The Good: A Heartwarming Tale With a Modicum of Closure
I’m not going to be one of those dreadful people who spoils crucial plot points or ending details in the middle of the body of a review, but I will say that if you’re worried that you’re going to get an experience that leaves you wanting you can cast those fears aside. Murasaki Baby does follow the “Buh wha haaaaappened?” style of storytelling that most artsy independent titles do, but I feel like the story, the journey and the ending are clear enough that you can draw a strong and solid conclusion without being beaten over the head with a blunt script. I found that while I enjoyed the mechanics of games like Limbo, I am more than a little tired of the independent game that leads you on an exceedingly interesting buildup, and then just ends with confusing suddenness all in the name of art.

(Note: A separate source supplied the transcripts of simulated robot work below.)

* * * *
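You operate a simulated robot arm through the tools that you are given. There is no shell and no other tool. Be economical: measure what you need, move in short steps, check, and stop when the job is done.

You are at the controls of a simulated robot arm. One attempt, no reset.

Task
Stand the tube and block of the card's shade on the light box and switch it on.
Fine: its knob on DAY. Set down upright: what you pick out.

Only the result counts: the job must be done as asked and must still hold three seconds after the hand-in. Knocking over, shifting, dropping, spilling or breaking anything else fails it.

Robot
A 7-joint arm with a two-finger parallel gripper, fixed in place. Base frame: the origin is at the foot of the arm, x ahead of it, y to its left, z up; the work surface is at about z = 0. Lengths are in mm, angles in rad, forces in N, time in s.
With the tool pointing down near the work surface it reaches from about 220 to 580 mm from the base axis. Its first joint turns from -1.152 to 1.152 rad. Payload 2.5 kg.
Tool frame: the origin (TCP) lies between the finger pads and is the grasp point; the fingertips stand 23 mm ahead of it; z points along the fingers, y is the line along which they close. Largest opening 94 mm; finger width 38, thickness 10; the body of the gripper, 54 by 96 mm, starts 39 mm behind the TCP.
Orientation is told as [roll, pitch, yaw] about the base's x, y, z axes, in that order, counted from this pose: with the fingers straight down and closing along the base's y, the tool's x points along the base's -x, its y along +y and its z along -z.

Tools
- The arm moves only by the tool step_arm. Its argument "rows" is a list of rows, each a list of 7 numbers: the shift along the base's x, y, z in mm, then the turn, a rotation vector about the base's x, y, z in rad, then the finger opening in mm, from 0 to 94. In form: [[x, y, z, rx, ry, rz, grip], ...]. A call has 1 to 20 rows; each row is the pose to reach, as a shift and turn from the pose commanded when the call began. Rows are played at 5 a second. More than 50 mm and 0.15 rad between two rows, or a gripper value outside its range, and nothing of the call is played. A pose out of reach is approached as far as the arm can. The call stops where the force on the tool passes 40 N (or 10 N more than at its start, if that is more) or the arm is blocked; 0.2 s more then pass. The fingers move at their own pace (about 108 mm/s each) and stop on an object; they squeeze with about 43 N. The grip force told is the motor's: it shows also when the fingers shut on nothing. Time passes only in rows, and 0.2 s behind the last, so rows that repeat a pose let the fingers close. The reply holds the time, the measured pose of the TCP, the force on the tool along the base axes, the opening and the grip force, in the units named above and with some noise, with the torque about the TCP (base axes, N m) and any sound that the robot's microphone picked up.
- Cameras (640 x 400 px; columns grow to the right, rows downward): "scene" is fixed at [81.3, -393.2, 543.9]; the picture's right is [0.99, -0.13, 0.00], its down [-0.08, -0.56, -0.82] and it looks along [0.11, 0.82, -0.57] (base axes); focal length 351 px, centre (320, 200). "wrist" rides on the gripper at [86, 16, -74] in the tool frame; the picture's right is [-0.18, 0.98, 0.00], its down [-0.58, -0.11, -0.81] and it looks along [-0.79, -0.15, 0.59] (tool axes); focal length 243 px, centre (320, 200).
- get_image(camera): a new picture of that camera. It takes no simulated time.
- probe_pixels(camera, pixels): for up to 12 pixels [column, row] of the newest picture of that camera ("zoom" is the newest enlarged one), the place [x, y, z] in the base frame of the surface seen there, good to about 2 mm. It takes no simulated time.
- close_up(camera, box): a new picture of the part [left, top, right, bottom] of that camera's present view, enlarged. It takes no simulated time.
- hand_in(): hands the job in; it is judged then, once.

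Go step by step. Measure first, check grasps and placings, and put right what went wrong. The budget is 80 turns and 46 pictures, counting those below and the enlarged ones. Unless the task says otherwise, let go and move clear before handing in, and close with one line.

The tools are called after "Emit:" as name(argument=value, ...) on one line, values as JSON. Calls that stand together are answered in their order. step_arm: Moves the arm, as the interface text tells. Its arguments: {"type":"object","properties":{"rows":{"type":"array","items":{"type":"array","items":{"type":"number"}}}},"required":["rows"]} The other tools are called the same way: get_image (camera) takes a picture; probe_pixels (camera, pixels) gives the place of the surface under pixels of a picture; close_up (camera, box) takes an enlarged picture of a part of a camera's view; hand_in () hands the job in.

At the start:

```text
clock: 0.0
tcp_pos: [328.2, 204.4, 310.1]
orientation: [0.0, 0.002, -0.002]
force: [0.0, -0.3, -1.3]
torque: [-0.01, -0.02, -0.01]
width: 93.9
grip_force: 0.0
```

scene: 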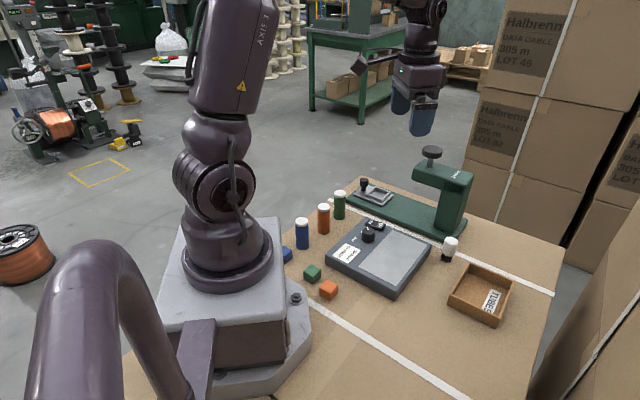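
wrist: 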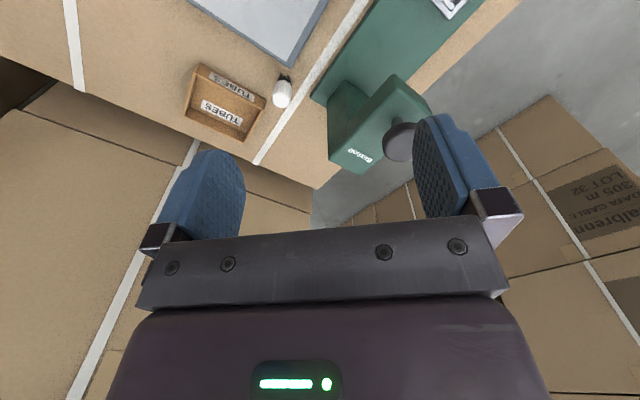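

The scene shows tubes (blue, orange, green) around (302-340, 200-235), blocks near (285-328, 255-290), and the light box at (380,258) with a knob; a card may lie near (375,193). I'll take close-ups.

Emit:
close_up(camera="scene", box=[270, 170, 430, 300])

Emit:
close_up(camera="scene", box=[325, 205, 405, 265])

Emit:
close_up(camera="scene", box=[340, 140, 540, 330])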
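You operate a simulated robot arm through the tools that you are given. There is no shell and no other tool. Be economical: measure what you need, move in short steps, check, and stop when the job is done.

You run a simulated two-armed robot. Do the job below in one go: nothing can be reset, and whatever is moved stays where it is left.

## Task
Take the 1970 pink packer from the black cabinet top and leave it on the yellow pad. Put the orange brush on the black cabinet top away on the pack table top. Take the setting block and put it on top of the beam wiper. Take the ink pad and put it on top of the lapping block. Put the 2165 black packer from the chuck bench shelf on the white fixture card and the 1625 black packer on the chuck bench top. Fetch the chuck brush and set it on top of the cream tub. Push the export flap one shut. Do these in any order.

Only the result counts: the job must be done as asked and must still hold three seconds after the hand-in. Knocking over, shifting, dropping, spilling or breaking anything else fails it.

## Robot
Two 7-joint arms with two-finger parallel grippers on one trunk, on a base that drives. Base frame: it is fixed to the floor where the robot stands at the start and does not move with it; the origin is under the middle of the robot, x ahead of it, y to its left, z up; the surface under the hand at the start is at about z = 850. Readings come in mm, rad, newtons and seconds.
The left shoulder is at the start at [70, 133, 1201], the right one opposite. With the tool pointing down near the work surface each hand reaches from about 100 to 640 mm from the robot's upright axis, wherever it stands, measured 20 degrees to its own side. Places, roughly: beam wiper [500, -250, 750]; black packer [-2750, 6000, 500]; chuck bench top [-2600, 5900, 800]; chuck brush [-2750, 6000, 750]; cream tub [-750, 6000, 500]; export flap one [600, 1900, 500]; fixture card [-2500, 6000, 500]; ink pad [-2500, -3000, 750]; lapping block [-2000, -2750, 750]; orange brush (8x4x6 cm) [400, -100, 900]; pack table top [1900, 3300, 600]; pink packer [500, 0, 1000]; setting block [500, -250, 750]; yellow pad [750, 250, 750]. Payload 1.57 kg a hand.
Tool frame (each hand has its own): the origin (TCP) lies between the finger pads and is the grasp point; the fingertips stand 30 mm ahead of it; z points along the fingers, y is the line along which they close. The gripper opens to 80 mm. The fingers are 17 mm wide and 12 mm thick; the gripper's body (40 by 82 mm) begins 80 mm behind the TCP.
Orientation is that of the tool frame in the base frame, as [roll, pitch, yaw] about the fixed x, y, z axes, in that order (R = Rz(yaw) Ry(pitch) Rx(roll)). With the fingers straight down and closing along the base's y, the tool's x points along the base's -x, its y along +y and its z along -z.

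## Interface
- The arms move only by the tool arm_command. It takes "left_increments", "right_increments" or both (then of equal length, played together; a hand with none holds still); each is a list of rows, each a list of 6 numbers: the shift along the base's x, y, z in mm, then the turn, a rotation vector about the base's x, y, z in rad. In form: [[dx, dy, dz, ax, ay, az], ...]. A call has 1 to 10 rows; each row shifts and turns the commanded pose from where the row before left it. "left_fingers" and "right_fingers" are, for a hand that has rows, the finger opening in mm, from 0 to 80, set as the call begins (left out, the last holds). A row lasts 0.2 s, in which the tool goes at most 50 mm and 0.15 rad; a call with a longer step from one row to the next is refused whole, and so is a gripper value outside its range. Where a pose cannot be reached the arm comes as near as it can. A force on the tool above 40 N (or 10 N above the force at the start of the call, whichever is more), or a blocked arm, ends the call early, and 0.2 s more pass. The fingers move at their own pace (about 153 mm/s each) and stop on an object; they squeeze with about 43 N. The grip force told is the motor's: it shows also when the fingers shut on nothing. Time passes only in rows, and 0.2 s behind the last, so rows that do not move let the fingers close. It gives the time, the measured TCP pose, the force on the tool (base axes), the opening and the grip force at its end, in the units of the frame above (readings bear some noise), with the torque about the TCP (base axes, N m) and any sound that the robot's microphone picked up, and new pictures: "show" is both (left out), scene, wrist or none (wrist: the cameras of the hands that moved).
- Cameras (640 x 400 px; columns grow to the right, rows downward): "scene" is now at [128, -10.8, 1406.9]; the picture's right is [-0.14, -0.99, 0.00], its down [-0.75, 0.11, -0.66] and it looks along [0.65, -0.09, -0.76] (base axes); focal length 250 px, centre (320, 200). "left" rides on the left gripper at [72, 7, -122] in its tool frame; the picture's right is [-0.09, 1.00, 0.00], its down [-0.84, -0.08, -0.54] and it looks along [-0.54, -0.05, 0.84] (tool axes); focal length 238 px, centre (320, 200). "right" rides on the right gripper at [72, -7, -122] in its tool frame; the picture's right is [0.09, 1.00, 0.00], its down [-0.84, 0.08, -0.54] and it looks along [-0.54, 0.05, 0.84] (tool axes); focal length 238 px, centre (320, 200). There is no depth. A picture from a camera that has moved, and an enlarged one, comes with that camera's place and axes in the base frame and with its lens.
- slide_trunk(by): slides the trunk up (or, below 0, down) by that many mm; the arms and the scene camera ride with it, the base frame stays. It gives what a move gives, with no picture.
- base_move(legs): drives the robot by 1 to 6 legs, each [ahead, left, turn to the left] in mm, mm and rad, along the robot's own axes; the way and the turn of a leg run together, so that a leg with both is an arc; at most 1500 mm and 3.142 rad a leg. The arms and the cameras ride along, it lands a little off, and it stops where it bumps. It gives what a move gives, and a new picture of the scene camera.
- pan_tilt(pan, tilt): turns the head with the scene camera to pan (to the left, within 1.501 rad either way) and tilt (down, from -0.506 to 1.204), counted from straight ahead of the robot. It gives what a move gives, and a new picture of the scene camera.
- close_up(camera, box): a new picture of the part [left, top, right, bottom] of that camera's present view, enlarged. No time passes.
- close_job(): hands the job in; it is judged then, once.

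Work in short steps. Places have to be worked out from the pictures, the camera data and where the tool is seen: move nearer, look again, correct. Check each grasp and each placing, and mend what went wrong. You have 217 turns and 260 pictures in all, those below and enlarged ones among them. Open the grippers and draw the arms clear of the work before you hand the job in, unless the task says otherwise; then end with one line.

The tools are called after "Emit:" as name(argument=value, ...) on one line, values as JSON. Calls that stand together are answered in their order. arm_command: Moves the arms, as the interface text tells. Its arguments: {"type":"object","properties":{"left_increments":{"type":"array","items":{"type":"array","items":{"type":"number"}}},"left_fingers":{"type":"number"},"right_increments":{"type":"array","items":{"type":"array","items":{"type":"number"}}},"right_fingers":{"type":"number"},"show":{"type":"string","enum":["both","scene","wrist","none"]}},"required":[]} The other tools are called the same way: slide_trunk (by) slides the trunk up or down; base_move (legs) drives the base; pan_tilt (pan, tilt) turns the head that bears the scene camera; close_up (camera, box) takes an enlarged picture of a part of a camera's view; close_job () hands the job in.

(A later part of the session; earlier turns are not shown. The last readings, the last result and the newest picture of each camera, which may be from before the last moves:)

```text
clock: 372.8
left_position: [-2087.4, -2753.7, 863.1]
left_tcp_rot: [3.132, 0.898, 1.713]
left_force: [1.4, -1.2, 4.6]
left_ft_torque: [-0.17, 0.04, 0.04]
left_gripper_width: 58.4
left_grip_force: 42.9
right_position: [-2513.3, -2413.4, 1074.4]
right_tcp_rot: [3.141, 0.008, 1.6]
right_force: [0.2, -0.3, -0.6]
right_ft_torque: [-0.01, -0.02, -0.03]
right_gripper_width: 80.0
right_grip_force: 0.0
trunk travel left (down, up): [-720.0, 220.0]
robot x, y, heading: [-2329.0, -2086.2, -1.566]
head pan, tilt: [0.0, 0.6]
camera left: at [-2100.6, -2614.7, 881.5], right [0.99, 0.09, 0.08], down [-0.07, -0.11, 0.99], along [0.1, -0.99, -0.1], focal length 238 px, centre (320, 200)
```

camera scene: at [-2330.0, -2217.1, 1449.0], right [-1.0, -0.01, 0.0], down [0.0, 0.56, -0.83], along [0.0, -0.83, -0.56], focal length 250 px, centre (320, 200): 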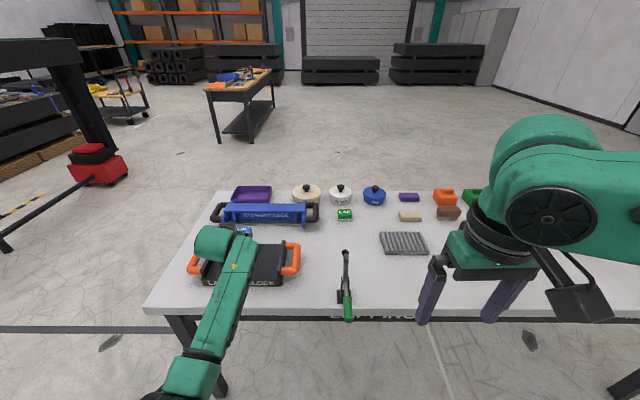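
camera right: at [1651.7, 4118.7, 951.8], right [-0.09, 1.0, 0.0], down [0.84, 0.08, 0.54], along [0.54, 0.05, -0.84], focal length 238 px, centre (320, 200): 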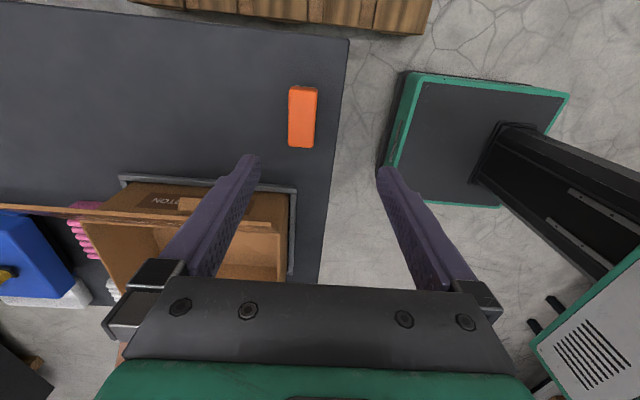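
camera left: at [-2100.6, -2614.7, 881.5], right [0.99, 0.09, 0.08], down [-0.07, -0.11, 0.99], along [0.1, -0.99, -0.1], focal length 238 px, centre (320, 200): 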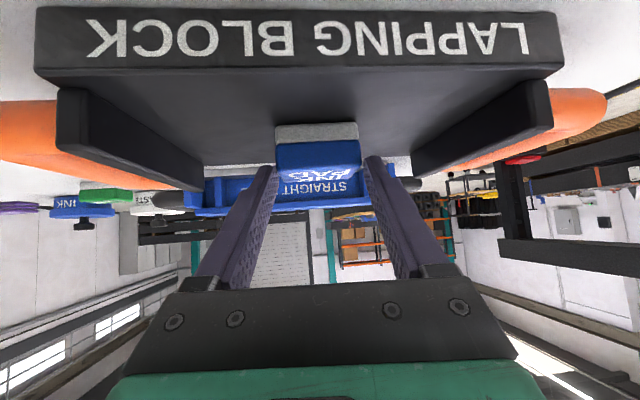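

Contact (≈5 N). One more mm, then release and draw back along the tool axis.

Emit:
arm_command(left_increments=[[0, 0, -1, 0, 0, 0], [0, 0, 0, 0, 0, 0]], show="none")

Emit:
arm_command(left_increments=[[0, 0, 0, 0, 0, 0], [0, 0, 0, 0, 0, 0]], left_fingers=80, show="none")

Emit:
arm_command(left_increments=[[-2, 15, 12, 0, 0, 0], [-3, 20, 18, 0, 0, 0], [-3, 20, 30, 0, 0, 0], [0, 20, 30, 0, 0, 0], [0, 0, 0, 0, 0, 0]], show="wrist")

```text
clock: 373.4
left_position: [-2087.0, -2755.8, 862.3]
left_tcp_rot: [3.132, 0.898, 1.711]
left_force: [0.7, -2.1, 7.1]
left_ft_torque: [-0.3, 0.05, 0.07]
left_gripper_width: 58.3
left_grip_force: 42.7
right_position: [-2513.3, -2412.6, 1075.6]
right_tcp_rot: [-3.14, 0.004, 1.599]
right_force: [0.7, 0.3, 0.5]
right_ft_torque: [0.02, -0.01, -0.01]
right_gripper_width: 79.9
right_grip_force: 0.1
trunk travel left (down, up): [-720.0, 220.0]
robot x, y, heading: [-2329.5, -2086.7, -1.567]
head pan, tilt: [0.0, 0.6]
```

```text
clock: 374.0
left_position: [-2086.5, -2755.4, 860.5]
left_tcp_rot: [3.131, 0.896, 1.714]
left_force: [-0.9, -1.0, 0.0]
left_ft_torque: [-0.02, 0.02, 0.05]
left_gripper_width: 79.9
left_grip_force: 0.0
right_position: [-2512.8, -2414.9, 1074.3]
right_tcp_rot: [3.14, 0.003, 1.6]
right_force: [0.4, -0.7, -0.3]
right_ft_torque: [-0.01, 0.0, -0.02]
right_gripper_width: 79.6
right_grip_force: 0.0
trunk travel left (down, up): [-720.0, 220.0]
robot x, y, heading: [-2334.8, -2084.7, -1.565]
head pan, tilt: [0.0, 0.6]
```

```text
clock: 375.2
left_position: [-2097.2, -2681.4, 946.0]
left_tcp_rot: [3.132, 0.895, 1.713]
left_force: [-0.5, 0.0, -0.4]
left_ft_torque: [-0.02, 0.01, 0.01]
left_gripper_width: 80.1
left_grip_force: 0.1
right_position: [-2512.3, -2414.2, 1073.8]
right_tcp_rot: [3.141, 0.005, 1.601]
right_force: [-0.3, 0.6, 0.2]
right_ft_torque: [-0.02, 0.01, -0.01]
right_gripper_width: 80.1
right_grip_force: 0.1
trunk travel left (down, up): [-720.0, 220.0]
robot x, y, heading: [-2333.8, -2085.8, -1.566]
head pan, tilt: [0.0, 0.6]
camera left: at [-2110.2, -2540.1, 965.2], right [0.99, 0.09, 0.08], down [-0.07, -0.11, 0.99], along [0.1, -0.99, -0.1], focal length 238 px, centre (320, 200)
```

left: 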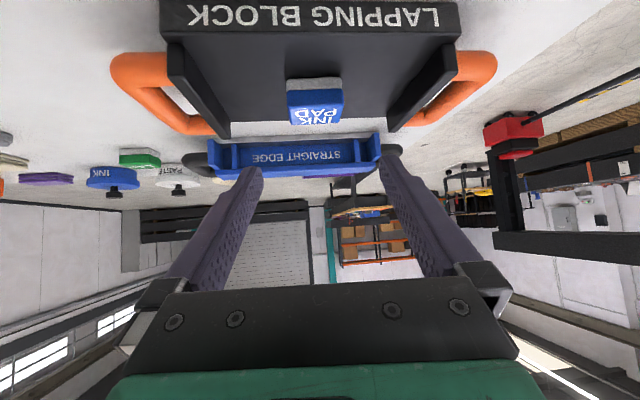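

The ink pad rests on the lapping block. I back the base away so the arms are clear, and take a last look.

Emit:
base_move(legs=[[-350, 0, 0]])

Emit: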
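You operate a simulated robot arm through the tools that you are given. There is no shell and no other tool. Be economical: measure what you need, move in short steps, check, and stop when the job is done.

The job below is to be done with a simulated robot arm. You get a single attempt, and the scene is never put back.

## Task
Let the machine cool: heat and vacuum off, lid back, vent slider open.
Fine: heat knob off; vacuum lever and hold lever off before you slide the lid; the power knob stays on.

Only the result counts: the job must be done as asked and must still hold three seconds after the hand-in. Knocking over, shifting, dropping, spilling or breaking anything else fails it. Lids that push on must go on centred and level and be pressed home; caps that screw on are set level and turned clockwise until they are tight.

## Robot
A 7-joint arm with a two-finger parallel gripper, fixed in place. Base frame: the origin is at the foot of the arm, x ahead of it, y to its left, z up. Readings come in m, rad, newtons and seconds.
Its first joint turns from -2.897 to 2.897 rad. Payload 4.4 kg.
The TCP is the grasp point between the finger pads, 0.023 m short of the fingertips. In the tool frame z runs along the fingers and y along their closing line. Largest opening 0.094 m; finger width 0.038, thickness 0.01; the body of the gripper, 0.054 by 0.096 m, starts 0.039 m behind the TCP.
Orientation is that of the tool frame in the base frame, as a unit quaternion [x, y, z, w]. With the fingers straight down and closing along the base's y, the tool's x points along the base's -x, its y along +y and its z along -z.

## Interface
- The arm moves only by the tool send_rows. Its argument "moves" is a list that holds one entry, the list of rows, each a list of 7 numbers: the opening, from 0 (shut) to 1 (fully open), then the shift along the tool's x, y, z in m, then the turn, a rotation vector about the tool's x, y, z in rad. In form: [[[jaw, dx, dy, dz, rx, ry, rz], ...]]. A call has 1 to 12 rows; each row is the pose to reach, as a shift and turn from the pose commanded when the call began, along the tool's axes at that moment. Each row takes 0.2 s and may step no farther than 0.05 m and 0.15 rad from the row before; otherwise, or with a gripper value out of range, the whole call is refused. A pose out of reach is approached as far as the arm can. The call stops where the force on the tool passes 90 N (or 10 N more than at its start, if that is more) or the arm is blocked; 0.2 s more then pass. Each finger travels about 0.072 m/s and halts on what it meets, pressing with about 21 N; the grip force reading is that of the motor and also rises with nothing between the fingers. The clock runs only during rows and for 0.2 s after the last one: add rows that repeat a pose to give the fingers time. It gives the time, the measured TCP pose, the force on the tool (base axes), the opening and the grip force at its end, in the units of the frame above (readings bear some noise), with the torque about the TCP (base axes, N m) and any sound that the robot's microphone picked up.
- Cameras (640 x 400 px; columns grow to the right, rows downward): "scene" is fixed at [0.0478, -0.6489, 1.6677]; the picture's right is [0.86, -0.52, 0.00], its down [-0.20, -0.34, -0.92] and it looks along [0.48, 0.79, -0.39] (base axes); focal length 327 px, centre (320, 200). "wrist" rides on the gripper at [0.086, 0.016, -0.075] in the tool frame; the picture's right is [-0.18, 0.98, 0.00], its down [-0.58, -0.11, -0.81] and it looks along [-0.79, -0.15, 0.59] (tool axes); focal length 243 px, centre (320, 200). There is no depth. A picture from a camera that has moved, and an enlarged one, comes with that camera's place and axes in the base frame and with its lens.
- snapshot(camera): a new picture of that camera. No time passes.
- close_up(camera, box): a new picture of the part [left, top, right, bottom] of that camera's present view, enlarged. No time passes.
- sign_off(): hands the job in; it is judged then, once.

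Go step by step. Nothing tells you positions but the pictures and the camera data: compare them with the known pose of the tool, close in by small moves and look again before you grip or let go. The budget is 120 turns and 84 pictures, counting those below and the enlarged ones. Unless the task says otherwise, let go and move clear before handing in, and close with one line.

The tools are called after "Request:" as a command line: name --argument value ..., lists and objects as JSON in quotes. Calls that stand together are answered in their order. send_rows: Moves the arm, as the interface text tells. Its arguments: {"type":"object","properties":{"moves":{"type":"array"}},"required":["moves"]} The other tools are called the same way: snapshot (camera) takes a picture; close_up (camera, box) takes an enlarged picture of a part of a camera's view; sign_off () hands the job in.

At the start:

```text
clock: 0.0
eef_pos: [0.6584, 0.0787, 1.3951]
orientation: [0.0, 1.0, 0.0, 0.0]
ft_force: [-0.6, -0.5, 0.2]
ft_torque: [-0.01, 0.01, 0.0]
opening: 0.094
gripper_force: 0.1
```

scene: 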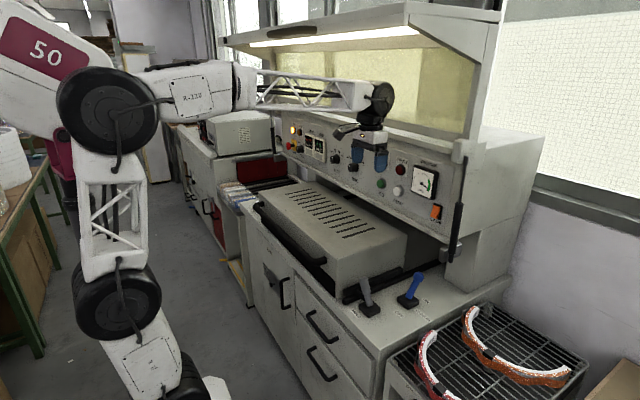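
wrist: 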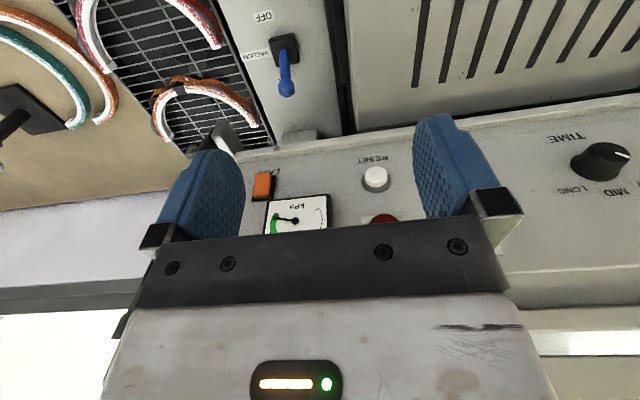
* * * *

In my novels I like to get whimsical and artsy, but as my editor says “Sometimes you have to have a little closure. After all, it does you no good to weave a beautiful tale if no one understands it.”
From start to finish Murasaki Baby will take you about two hours to beat, if that. You can snag the game for around $15 depending on if you’re Playstation Plus (lower) or not (that amount). I felt it was exceedingly worth the price of entry. Everything, from watching Baby dance an excited jig each time we found a door to the way she proudly breaks off on her own when she finds something she can do all by herself. Everything, from sheltering her from jerks who are trying to break her balloon to protecting her from a well-meaning stalker. Everything, comforting her when the darkness scares her to simply reaching out and letting her know she’s not alone…
You don’t have to be a parent to understand this game, but to love and care for a child certainly enhances the experience. And, I honestly would have paid considerably more for the experience this game delivered.
Murasaki Baby by Ovosonico is exclusive to the Playstation Vita system on the Playstation Network. Do yourself a favor and pick it up; there’s an awful lot to love in this small, lovingly crafted package.